There is something so warm, so inviting when you open the door to Bearance’s Grocery on the corner of Union Street West and Livingston Avenue.
Maybe it’s the historic building, with its classic red brick exterior complete with decorative, white-painted corner brackets along the eaves. Perhaps it’s the cozy interior, and the fact the floorplan is that of an old home rather than a modern supermarket. Or maybe it’s something else entirely.
“It’s the people,” said Michael Greenwood, owner of Bearance’s Grocery since 1987.
Greenwood was referring to both the friendly staff that know many of their customers by name, and the incredible diverse clientele that frequent the Kingston mainstay – over the course of 15 minutes just after the lunch hour, a construction worker on break from work came in to grab a fresh, made to order sandwich at the deli counter; an impeccably well-dressed (and locally well-known) female doctor who heads up a number of boards at Kingston General Hospital picked up a few bits and bobs after placing a special order for a large family dinner; and a friendly senior gentleman who lives close by picked up some fresh apples and chatted about the dreary fall weather with the cashier and two students in Queen’s jackets waiting in line behind him.
It’s a scene that happens every day, repeatedly, and one of the reasons Bearance’s has maintained such longevity in an industry that has otherwise struggled to survive in a world full of big box franchises and megastores.
Originally opened in 1918, this year marks the 100th anniversary of Bearance’s Grocery, which has remained at the corner of Union Street and Livingston Avenue since it was opened by Elwood Bearance a century ago. Then, the now-bustling area of the city was far less developed. The houses were further apart, and there was a field across from the front of the store where the Bearance’s horse lived. Greenwood recalls talking to brothers Ron and Elmer Bearance about just that when he purchased the business from them 31 years ago.
“In behind the store here, when you look down the laneway you’ll see a little two storey building. That was across the street and it was the horse stall,” Greenwood explained.
“There was nothing across the street, there was a field there, Ron told me, and that’s where the Horse lived.”
That horse was used by Elwood Bearance as he delivered groceries door-to-door each afternoon, either by horse and buggy or horse and sleigh, depending on the weather. Those deliveries only occurred after the senior Bearance would complete a round of collecting orders door-to-door in the mornings.
Of course, Greenwood doesn’t deliver groceries door-to-door, and there is certainly no longer a field across from the store – in fact, the closest field is likely at Richardson Stadium, but that field is definitely not used for housing horses.

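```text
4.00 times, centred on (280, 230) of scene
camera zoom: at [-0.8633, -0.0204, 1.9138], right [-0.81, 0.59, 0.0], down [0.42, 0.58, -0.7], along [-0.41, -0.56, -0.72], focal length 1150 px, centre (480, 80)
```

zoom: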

But Greenwood, whose family is the second of two to own the store in 100 years, still employs many of the same services and details that the Bearance family did all those years ago; he and his staff treat every customer like they are neighbours – in fact, since Greenwood just a block from the store, many of the customers are, indeed, neighbours. For Greenwood, it’s been all about changing only the things that needed to change while ensuring those things that make Bearance’s unique and well-loved remain the same.
“Technology has changed, but people are people. They have not changed,” Greenwood said, noting that good, quality meat and produce are always in demand, and have remained the focus for himself and the staff year after year.
“Some of our products have changed over the years to go with the latest trends, but we’ve always had a very good butcher shop, and, believe it or not, a cow is still a cow.”
Indeed, the store no longer employs the hole-in-the-wall system where ice chunks harvested from Lake Ontario were passed through the wall to put in iceboxes alongside the meats. In fact, Greenwood estimates he’s ordered at least one new piece of equipment each year he’s owned the little Kingston landmark (which has doubled in size) to maintain efficiency and upgrade technology along the way.
Still, when they cash out the till at night and lock the doors, or when they wake up early to ensure a delivery is received and unpacked, ready for customers before the doors open again, it is the same thing that made the Bearance family love the work they did for nearly 70 years that makes the Greenwood family remain at the helm of what has become a local institution.
“I like the people. I stay because of the people. I enjoy our customers, we know a lot of them by name, and, in some cases, we’ve known their family for three generations,” expressed Greenwood, who shows no signs of slowing down the business now and said he wouldn’t be surprised if the business is still open for its 150th anniversary.
“There are neighbours that meet at Bearance’s Grocery that never see each other elsewhere. Sometimes you see the odd house for sale, and it will see ‘walking distance to Bearance’s’ so we’re certainly part of the neighbourhood social fabric… We’re just one big happy family!”